Essa busca trará apenas respostas condicionadas pelo passado. E esse condicionamento é o que chamamos de conhecimento, experiência; os fatos recentemente alterados são traduzidos e interpretados segundo esse conhecimento. Então, há conflito entre o que existe e a experiência que foi acumulada. O passado, que é o conhecimento, estará sempre em conflito com o fato, que sempre está no presente. Portanto, isso não resolverá o problema, mas perpetuará a condição que o criou.”
Reflexão: o menu não é a comida
Você já percebeu como é fácil sentir raiva de alguém na internet, mas difícil resolver um problema real dentro da sua própria casa? Ou como falamos tanto sobre “paz mundial”, mas não conseguimos parar de brigar com nosso vizinho? Isso acontece por causa de um truque da nossa mente: nós trocamos a realidade pela ideia da realidade.
Para entender a profundidade do que Krishnamurti nos ensina, vamos usar duas metáforas simples.
1. A ilusão do restaurante
Imagine que você está faminto. Você entra em um restaurante e o garçom lhe entrega o cardápio. No papel, está escrito: “Hambúrguer suculento, grelhado no fogo, com queijo derretido”.
Você lê aquilo e fica satisfeito. Você discute com a mesa ao lado sobre qual descrição de hambúrguer é a mais poética. Você defende a descrição do cardápio com a sua vida.
Mas você nunca come o hambúrguer.
Você sai do restaurante com fome, mas cheio de palavras.
A ideologia é o cardápio. A realidade (a fome, a guerra, a dor, o amor) é a comida.
Nós estamos tão viciados em ler o cardápio (nossas teorias políticas, nossos dogmas religiosos, nossas opiniões) que esquecemos de nutrir a vida real. A palavra “paz” não acaba com a guerra, assim como a palavra “comida” não mata a fome.
2. O GPS desatualizado
Imagine que você está dirigindo e seu GPS (sua ideologia) diz: “Vire à direita agora. O caminho é seguro”.
Porém, seus olhos (o fato presente) veem que à direita existe um precipício enorme, pois a estrada caiu ontem.
O que a pessoa ideológica faz? Ela vira à direita. Por quê? Porque ela confia mais no mapa (no passado, no que disseram a ela) do que na realidade que está bem na frente do nariz dela. E quando o carro cai, ela culpa o precipício por estar no lugar errado, e não o GPS.
A armadilha do “deveria ser”
O texto nos alerta: a ideologia impede a ação.

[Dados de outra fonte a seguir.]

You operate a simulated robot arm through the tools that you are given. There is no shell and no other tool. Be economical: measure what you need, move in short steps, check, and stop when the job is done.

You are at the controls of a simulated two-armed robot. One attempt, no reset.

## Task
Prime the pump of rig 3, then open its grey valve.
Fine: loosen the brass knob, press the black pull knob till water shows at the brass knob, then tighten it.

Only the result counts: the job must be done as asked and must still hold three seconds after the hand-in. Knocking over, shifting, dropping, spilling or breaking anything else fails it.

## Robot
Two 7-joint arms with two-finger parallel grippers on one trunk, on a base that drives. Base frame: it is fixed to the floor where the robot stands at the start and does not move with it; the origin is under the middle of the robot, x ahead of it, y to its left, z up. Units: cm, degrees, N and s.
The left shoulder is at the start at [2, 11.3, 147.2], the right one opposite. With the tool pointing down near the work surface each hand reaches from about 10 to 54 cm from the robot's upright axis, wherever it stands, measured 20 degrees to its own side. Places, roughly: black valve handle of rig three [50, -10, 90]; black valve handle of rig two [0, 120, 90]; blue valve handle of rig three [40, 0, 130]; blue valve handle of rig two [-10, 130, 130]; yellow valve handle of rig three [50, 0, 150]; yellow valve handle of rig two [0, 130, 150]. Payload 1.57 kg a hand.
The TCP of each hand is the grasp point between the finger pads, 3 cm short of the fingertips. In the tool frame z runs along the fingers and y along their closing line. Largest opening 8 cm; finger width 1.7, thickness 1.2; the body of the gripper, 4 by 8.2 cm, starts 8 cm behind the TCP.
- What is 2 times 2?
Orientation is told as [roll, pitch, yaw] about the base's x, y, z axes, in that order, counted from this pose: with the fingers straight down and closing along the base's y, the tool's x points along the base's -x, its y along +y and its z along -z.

Quando vemos um problema (uma crise no país, uma violência), imediatamente buscamos uma “ideia” para resolver.
“Precisamos de mais conservadorismo!”
”Precisamos de mais progressismo!”
“Precisamos de mais religião!”
Todas essas respostas vêm do passado. São velhas receitas. Ao tentar encaixar um problema novo (vivo, dinâmico, presente) numa receita velha (morta, estática), criamos atrito. Criamos conflito.
O perigo é que, quando eu tenho uma ideologia, eu paro de olhar para você. Eu olho para o rótulo que colei na sua testa. Se o rótulo é “amigo”, eu perdoo tudo. Se o rótulo é “inimigo”, eu não escuto nada. Isso nos anestesia. Deixamos de sentir a dor do outro, deixamos de ver a confusão real, porque estamos ocupados demais defendendo nossas “caixas mentais”.
O convite à lucidez
A verdadeira inteligência não é acumular mais teorias. É a capacidade de olhar para o fato – seja ele a corrupção, a violência ou a sua própria raiva – sem os óculos coloridos da ideologia.
Quando você tira os óculos vermelhos, azuis ou verdes, você vê o mundo como ele é. Só quando vemos a bagunça como ela realmente é (e não como gostaríamos que fosse), é que podemos começar a arrumá-la. Esqueça o cardápio. Olhe para a fome. Esqueça o mapa. Olhe para a estrada. Isso é ação. Todo o resto é apenas adiar a solução.
Referências e sugestões de leitura
1) Anthony de Mello. Despierte (espanhol).
2) Byung-Chul Han. A Expulsão do Outro.
3) David Hawkins. Disolver el Ego (espanhol)
4) Don Miguel Ruiz Jr. Os cinco níveis de apego.
5) Eric Hoffer. Fanatismo e Movimentos de Massa.
6) Jiddu Krishnamurti. O Livro da Vida.
7) Ken Keyes Jr. Guia para uma consciência superior.